= QUOTED PASSAGE =
18

What Do You Get the 1% Cat for Christmas?

For those unfamiliar with the U.S. economy, 1% of the population holds an extremely disproportionate amount of the country’s wealth.

Snoops and Kommando Kitty here. We know that all any cat really wants is a loving furever home, complete with human staff. A catnip mouse or feather on a string are good gifts. Maybe one of those battery-powered toys. But some cats live in luxury, eating only the finest hand-prepared food and sleeping in customized beds. We decided it would be fun to see what types of things might be on their Christmas wish list. We are helpfully providing contact information in case you see something you like.

Modular Cat Wall (https://www.catswall.com/modular-cat-wall)

“The modular design not only extend the spaces for cats but also reduce the oppression which is caused by narrow living space.  For long-term, cats might be bored and refuse to use the bulky traditional cat trees. All the hanging accessories of Catswall modular cat wall can be mounted on (or dismounted from) the hanging tracks directly, it is easy to take down for cleaning or change position.”

Price: Starts at $1,1159

Cool Cedar Cat Cottage (http://www.catsplay.com/cat-furniture-types/cat-outdoor-houses/kool-cat-kottage-cat-house-with-porch-deck)

= WHAT TO WORK ON =
(A) Pull out the sentences of the quoted passage that run from "For those unfamiliar" through "Cat Wall (https://www.catswall.com/modular-cat-wall)" and give them unchanged.
(B) Give the continuation of the quoted passage.

= SOURCE EXCERPT =
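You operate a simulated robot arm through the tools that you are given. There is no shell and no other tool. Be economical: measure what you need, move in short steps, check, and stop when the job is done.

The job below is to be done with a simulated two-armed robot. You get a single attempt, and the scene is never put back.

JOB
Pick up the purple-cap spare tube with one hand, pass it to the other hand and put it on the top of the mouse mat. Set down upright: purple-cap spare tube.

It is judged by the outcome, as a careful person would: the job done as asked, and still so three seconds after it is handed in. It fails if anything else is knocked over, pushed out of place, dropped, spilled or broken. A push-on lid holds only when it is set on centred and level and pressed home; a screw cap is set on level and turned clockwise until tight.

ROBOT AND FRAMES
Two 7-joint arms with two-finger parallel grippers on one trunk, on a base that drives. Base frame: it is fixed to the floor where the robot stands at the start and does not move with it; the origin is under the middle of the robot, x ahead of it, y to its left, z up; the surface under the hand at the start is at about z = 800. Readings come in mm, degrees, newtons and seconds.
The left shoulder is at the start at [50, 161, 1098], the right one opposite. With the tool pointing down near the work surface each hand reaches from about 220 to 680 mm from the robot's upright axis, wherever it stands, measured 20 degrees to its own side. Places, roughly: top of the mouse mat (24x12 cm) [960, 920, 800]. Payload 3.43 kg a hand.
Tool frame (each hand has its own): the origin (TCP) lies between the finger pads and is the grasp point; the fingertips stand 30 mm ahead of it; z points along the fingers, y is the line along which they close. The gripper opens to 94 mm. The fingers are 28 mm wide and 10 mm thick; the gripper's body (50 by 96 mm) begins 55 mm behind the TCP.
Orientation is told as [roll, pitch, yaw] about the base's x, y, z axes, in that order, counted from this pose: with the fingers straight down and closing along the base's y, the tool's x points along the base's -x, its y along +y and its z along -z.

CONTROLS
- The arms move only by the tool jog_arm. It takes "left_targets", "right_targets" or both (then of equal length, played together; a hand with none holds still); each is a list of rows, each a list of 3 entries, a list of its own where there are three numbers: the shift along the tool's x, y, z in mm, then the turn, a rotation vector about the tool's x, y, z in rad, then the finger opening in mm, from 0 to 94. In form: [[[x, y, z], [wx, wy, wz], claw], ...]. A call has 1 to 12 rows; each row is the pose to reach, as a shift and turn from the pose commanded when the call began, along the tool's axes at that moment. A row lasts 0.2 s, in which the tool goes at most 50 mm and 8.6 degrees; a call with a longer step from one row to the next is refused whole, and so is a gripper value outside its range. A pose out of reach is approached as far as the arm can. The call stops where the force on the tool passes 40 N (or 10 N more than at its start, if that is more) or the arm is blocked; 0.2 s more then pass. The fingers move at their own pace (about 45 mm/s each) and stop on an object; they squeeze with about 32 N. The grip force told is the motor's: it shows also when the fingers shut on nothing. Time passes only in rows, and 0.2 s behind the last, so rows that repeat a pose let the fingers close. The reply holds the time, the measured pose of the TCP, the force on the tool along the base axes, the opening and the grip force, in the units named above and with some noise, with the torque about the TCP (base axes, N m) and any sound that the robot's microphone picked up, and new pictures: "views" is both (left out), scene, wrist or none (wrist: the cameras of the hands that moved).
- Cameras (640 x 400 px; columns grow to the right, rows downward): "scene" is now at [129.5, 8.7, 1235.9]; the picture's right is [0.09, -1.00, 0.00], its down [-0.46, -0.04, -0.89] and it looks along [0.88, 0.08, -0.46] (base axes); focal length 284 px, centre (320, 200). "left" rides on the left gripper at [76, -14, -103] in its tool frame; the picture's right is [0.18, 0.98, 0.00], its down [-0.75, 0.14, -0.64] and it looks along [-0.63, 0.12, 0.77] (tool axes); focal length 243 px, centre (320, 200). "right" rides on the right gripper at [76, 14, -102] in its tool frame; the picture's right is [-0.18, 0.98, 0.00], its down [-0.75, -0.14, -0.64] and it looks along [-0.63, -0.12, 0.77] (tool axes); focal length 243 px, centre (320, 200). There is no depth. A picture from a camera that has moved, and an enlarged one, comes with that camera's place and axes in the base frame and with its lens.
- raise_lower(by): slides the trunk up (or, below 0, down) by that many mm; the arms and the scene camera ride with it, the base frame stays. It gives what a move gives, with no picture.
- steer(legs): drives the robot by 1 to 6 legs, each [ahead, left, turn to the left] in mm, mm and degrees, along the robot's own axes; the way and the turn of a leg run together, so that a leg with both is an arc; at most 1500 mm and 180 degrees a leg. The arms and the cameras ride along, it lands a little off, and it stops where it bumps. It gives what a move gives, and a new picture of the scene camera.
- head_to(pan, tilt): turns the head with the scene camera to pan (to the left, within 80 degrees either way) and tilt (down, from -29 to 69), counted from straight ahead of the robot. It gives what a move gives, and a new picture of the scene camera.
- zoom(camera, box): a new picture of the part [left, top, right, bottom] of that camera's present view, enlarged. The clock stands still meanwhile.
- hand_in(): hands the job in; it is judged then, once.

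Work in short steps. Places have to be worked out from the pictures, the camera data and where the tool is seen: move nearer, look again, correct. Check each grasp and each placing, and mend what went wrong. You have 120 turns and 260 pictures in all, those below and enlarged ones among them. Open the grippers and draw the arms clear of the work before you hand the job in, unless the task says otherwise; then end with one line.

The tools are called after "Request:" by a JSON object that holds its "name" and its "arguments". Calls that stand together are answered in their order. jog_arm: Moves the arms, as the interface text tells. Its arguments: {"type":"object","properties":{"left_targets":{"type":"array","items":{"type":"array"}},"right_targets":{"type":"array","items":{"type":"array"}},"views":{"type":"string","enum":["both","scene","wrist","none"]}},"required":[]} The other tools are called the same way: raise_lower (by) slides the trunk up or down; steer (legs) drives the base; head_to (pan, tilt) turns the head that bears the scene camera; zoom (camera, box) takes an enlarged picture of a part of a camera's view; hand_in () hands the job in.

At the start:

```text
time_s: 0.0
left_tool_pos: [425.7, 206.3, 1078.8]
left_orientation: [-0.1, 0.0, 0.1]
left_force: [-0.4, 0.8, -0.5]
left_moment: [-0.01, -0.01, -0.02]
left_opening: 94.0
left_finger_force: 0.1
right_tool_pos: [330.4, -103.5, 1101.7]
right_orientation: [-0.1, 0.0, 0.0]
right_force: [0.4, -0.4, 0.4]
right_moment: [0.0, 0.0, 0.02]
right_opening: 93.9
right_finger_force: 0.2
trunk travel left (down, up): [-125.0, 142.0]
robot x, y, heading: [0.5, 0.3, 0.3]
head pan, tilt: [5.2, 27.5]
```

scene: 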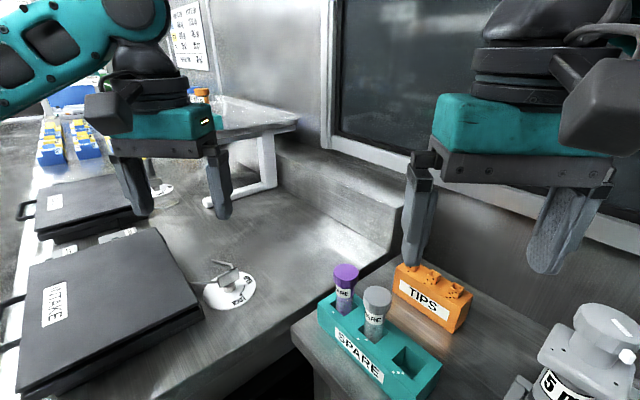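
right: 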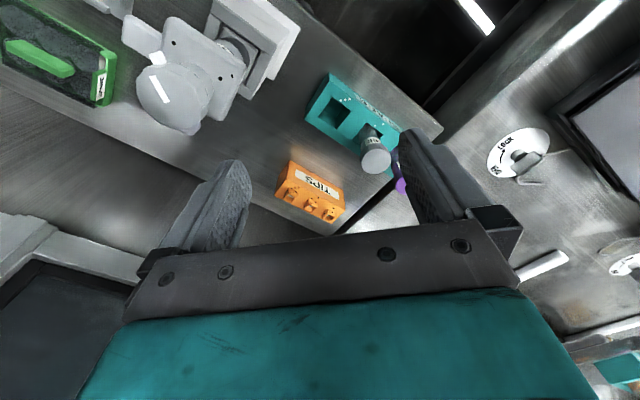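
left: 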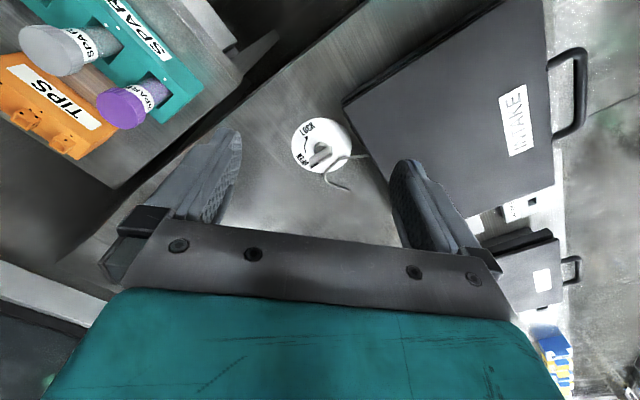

= RESULTS OF THE TASKS =
(A)
For those unfamiliar with the U.S. economy, 1% of the population holds an extremely disproportionate amount of the country’s wealth.

Snoops and Kommando Kitty here. We know that all any cat really wants is a loving furever home, complete with human staff. A catnip mouse or feather on a string are good gifts. Maybe one of those battery-powered toys. But some cats live in luxury, eating only the finest hand-prepared food and sleeping in customized beds. We decided it would be fun to see what types of things might be on their Christmas wish list. We are helpfully providing contact information in case you see something you like.

Modular Cat Wall (https://www.catswall.com/modular-cat-wall)

(B)
 

“The Cool Cedar Cat Kottage comes already insulated. Standard, at no extra charge, are 9 inch lounging ledges that wrap around two walls. The upper level has two real glass lookout windows and an escape/exit door. The many available options make it possible for the customer to customize the Kool Cat Kottage to fit the needs their cat(s) may require. We offer remote control air conditioner, one or two cat heat pads, larger multiple cat heat pads, porch and deck systems, raised foundation with 12 inch tall support legs and magnetic seal safe doors.”
Price: $1,004.99 base model; slightly over $2,000 fully loaded
Animal Print Holiday Hollow Cat Gym (http://www.catsplay.com/holiday-hollow-cat-gym-1079030396)
Animal Print Holiday Hollow Cat Gym

“The Holiday Hollow Cat Tree is a whopping 82 inches tall and is styled like a high-rise apartment building with its 3 interconnecting condos and its penthouse Condo on top. Your cats can climb between the condo levels.  Inside the Cat Tree Condo are the platforms which are designed to allow easy upward travel. Our animal print versions are made from real carpet, not faux fur!  Available in leopard or tiger!”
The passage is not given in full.